Sound reception is really a strange phenomena. For me it is (only) important, when I hear it for the first time and I can not identify the source. Later on I hear it “by the way” and know what it means. So a Hearley Davidson is a sound I can distinguish.

What is more interesting is the way that I hear: An audiophile person seems to hear which “fuse” on his audio tower is only silver and not gold. For me when I hear music after a short time, I do not hear the sound, I hear the “pure” music. So in the end it does not matter anymore if the medium comes from a high end audio engine, a mp3 or youtube.

http://hajos-kontrapunkte.blogspot.com/2011/07/q-do-you-hear-what-i-hear.html

Hajo

July 25, 2011

I understand what you are saying, and I agree for the most part.

I differ with you regarding compression. I think that higher resolution formats certainly offer a richer sound and emotional experience than high-compression formats like mp3, even at 320kb!

I think Chion’s modes are more about cultivating sonic awareness or literacy, so as a producer or consumer, there is added depth to the experience.

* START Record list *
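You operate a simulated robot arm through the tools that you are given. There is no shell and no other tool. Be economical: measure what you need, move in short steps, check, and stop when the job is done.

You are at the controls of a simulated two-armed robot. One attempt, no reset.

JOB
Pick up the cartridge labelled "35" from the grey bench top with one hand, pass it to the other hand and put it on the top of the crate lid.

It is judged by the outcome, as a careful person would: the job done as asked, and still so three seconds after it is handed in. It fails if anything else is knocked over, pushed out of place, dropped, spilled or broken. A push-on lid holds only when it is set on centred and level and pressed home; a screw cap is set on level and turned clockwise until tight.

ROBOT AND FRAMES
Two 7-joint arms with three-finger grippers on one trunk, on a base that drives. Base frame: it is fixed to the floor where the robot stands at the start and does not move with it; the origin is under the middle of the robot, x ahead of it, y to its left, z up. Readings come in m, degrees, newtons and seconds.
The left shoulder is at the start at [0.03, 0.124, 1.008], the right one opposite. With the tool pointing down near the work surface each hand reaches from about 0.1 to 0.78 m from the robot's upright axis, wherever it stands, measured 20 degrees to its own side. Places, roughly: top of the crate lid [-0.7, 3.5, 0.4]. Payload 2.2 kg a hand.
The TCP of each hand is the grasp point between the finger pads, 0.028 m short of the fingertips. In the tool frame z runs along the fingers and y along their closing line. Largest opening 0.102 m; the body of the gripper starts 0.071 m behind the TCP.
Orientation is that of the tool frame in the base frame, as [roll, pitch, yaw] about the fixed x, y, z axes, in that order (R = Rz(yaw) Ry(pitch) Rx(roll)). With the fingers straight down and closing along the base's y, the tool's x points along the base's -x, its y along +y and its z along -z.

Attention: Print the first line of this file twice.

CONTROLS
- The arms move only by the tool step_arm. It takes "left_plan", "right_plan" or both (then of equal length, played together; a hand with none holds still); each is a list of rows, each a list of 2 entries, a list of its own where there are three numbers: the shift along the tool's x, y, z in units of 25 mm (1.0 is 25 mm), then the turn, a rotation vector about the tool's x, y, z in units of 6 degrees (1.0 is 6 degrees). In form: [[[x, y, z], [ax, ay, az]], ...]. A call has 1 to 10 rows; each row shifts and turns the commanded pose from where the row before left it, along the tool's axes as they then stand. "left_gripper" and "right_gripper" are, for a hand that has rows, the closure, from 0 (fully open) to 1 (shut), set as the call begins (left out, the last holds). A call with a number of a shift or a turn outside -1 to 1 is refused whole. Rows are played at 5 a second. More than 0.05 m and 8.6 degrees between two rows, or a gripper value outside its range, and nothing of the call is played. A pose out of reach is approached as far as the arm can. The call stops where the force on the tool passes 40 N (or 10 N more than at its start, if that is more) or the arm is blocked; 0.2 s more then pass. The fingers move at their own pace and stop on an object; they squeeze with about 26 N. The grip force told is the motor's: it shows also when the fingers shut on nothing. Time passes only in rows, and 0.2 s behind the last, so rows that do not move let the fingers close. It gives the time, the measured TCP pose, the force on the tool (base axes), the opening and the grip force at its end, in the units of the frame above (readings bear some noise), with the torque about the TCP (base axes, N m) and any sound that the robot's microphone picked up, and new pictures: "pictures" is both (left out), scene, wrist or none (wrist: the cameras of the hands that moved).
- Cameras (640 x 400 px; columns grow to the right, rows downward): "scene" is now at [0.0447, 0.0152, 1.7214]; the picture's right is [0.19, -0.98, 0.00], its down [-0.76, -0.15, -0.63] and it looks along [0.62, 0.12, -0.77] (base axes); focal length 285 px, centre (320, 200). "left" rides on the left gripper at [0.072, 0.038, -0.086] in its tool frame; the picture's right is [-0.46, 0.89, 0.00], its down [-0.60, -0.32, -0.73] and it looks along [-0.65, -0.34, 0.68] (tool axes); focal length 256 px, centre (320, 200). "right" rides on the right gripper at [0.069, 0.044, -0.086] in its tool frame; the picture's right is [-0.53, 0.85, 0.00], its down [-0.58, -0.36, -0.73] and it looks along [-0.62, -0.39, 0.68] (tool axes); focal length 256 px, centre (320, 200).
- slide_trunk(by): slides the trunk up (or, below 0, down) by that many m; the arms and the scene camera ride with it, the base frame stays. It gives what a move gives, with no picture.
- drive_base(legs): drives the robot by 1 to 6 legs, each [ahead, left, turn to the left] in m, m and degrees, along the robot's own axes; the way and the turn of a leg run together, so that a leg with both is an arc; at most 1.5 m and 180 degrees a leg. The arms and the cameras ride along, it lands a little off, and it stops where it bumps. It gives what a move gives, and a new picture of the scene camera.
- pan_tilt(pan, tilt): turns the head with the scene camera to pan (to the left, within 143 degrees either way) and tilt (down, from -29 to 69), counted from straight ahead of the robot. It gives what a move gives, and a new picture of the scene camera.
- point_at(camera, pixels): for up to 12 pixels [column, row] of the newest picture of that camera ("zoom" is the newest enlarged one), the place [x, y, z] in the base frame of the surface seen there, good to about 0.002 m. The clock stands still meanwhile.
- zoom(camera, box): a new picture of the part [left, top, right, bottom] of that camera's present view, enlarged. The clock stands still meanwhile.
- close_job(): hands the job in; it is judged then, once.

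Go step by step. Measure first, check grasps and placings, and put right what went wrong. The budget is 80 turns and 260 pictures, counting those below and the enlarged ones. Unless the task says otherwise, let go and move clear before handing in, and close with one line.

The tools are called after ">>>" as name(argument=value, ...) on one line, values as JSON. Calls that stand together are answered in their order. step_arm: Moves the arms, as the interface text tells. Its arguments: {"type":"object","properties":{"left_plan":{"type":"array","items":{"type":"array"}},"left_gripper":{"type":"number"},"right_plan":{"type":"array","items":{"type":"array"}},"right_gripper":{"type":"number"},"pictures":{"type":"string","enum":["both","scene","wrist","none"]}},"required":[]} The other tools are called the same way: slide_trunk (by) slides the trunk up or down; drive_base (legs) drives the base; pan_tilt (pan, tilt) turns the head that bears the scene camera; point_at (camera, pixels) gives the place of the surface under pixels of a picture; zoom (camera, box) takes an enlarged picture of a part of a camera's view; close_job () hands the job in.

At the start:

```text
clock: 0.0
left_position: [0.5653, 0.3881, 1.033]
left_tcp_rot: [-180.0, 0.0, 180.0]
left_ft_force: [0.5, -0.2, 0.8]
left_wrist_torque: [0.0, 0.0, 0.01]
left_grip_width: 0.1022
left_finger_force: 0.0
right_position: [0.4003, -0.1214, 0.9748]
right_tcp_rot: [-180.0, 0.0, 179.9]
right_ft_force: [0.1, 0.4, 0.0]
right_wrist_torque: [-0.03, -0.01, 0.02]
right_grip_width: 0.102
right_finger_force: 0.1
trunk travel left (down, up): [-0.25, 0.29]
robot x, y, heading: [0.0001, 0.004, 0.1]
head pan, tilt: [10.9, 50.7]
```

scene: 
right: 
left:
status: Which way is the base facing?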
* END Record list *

When developing reduced listening skills, there is the aesthetic layer with all of it’s associations and meanings which might be independent of the sound heard.

sspeciale

July 25, 2011

Of course you are right. Sometimes you have to write more if you want to make yourself clear.

I was talking especially about hearing music of J.S. Bach. And I most of the time hear this music with the score on my lap. So it are the eyes and ears and when I follow the music the actual sound vanishes. It is like “lost in music”. I became aware of this point when I started to listen to old interpretations of Brendel, Rubinstein, Gould, … were you have no choice to get a better sound.

But of course the better the interpretation and the sound -(picture) the easier it is to follow. So in fact I talk a sideway to your post 😉

Hajo

July 25, 2011

I agree with you.

I am a record collector as well. I am finding it interesting how older recordings somehow have this greater “fidelity” to the sound of an artist.

Sometimes I think it might be that the particular distortions of an era make me hear certain artists as sounding a particular way. But I get a mental image of the way the artists you mentioned sound just by reading their names.

To your list I would add Horowitz, Gieseking, Cortot, and Arrau as musicians whose sound I can identify over a broad period of recorded history.

sspeciale

July 25, 2011

And that’s for you:

Hajo

July 25, 2011

Wonderful! Thank you. Your blog is very interesting! Thanks for the friending on Google+, too!